Wie kam es, dass du Architektur studiert hast? Erinnerst du dich an den Impuls dazu?
Das stand in meiner Kindheit bereits fest. Eine frustrierte Mathematiklehrerin hätte es schon fast verhindert.
Ich kann mich heute noch sehr gut an einen Besuch in den Siebzigern bei einem befreundeten Architekten meiner Eltern, in seinem neuen Haus, erinnern. Ich fühlte mich wie auf einem anderen Planeten. Es gab sehr unterschiedliche Raumstimmungen, Gänge mit brettergeschalten Sichtbetonwänden, dunkle Holzverkleidungen, große helle lichtdurchflutete Räume mit Teppichboden und Lichtkuppeln.
Wenn du nicht Architekt geworden wärst, wohin hätte dich deine Leidenschaft beruflich sonst geführt?
Meine zweite Wahl bei der Stammbucheintragung in der Volksschule - bei Berufswunsch - war Priester. Ich war in unserer Pfarre Ministrant, mich faszinierten die Zeremonien und beeindruckten die beiden Kirche, die wir wie unsere Westentasche kannten.
Gibt es eine Epoche oder eine Person in der Architekturgeschichte, die dich inspiriert und die Anregungen für dich oder überhaupt das heutige Bauen bieten könnte?
Das ist schwer zu sagen.
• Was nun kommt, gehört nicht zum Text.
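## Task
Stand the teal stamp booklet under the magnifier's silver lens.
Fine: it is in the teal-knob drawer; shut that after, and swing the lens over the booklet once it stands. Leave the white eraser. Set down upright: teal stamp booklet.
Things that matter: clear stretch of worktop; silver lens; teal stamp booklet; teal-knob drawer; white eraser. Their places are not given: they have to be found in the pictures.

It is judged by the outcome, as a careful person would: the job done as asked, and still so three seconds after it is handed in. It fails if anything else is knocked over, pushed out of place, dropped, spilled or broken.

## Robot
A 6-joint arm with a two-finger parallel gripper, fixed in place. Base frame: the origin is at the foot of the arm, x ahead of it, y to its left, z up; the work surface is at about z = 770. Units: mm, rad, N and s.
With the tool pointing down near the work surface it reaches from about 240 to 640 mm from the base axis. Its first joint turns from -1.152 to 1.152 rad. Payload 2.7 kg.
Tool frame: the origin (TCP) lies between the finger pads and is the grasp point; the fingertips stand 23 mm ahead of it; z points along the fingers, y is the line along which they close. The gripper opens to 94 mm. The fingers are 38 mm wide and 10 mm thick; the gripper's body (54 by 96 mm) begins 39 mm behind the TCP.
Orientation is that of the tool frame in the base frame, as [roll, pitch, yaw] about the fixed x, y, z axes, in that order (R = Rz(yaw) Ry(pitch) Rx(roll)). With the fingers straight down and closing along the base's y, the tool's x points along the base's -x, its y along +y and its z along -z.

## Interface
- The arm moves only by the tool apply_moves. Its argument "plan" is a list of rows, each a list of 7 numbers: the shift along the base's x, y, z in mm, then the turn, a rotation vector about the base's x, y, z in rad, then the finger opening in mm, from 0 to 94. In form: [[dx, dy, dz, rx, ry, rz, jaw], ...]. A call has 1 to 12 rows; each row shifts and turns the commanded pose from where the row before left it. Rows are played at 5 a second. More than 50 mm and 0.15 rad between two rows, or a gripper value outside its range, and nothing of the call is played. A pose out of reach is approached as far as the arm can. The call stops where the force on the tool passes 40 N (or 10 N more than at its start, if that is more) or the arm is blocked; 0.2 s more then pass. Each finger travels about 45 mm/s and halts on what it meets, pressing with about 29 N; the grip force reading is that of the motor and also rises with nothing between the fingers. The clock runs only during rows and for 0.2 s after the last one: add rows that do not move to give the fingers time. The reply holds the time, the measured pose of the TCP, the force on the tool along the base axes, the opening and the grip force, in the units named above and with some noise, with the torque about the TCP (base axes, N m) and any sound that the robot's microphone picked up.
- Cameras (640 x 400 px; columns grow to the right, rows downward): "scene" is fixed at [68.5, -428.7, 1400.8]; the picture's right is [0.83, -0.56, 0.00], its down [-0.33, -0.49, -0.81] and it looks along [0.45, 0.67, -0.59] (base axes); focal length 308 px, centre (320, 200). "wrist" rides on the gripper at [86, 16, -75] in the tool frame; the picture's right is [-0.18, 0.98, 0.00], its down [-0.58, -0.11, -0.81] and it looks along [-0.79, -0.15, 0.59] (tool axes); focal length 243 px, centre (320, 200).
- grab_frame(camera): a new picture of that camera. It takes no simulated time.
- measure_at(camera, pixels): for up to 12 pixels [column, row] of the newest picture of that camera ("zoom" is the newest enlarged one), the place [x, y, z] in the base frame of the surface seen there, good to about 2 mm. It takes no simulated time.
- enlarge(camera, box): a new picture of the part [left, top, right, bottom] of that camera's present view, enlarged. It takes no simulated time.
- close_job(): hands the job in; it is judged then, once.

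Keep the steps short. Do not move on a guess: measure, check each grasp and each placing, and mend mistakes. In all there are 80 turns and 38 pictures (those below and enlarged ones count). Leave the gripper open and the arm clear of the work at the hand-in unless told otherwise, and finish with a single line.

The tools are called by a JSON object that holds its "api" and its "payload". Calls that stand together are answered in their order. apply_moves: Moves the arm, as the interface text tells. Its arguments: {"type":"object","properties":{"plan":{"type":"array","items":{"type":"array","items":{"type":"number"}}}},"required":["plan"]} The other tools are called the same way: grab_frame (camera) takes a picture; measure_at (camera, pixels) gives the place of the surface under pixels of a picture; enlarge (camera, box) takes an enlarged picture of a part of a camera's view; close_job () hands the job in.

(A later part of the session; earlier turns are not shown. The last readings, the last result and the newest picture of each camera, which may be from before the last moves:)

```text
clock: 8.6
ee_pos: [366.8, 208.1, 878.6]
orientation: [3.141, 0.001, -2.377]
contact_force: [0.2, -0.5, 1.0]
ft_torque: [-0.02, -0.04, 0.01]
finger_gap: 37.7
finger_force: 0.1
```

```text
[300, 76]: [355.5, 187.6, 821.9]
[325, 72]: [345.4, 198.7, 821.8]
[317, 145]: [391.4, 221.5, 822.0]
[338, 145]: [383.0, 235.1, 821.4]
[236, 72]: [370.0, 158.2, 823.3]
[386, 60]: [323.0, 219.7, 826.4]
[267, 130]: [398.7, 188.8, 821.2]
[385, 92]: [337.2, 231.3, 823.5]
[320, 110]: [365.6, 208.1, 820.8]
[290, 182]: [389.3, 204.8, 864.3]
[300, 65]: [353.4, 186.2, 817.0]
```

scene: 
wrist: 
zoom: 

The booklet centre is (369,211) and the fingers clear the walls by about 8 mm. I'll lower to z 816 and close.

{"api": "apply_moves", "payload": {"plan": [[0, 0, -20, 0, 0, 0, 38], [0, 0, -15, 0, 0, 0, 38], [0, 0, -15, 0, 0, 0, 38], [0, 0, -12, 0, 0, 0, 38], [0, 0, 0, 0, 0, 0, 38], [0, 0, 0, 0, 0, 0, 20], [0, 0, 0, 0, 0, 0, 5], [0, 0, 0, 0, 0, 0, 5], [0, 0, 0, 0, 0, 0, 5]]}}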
Mich beeindruckt die romanische Baukunst sehr und mich inspiriert die Moderne. Neue Visionen und der Mut der 60er und 70er Jahre würden unserer heutigen Zeit guttun.
Welche Aufgaben beschäftigen dich derzeit beruflich?
Die Schülerinnen und Schüler auf die Matura vorzubereiten.
Vor kurzem haben wir mit einem großartigen, achtköpfigen Team an einem geladenen Wettbewerb teilgenommen. Wir warten noch gespannt auf das Ergebnis.
Was würdest du - im Zusammenhang mit deinem beruflichen Umfeld - gerne ändern können?
Ein gewisses Berufsethos bei spekulativen Projekten.
Zur regionalen Situation in Niederösterreich: Was sind die dringendsten Fragen, auf die die Architektur und Raumplanung in den nächsten Jahren wird Antworten liefern müssen?
Die intensive Auseinandersetzung mit den Leerständen in den Dörfern und Städten. Dort wo Wachstum erforderlich ist, mutige und nachhaltige Stadtplanungsprojekte.
Und es gibt noch andere Fragen, die sich stellen: Welche Identität haben unsere Orte, wer oder was prägt diese?
Momentan werden die Gemeinden sehr stark durch die Ortsränder geprägt. Das Dorfwirtshaus ist oft nicht mehr im Ort, sondern an der Tankstelle an der Peripherie zu finden. Ein Kollege hat mir vor kurzem gesagt: Die Menschheit lebt seit der Urzeit in Übergangszonen, nicht unter freiem Himmel, nicht im Inneren der Höhle, sondern am Höhleneingang, dort wo auf alle Einflüsse entsprechend reagiert werden kann. So ist es auch heute!
Wo sind die gebauten Zeugen unterschiedlicher Epochen, mit ihren typischen und unverwechselbaren Eigenheiten, die mit den Orten und ihren Bewohner:innen verbunden sind?
Mit dieser Frage tue ich mir schwer. Ich habe leider oft den Eindruck, dass die Verbundenheit zu den unverwechselbaren Eigenheiten von den landsuchenden Städtern in den Dörfern besser erkannt und geschätzt wird. Liebevoll restaurierte Häuser sind oft in Besitz von Menschen aus der Stadt. Warum das so ist? Das könnte man lange diskutieren.
Welche Auswirkungen hat die Klimakrise unmittelbar auf das Baugeschehen, was bedeutet sie für Architektur und Baukultur?
Viel wichtiger ist mir, zu erwähnen, dass wir Architektinnen und Architekten zu einem erheblichen Anteil an der Klimaerwärmung beteiligt sind. Für die Veränderung braucht es mehr Initiative von Seiten der Politik.
Matthäus Barthofer, ORTE-Mitglied, im schriftlichen Interview, Mai 2023.
Barthofer ist Architekt in Krems, wo er auch an der HTL Sanierungstechnik, Baukonstruktionslehre, Konstruktionsübungen, Gebäude und Gestaltungslehre, Baustillehre unterrichtet. Seit 2023 ist er auch als Kellergassenbauberater tätig.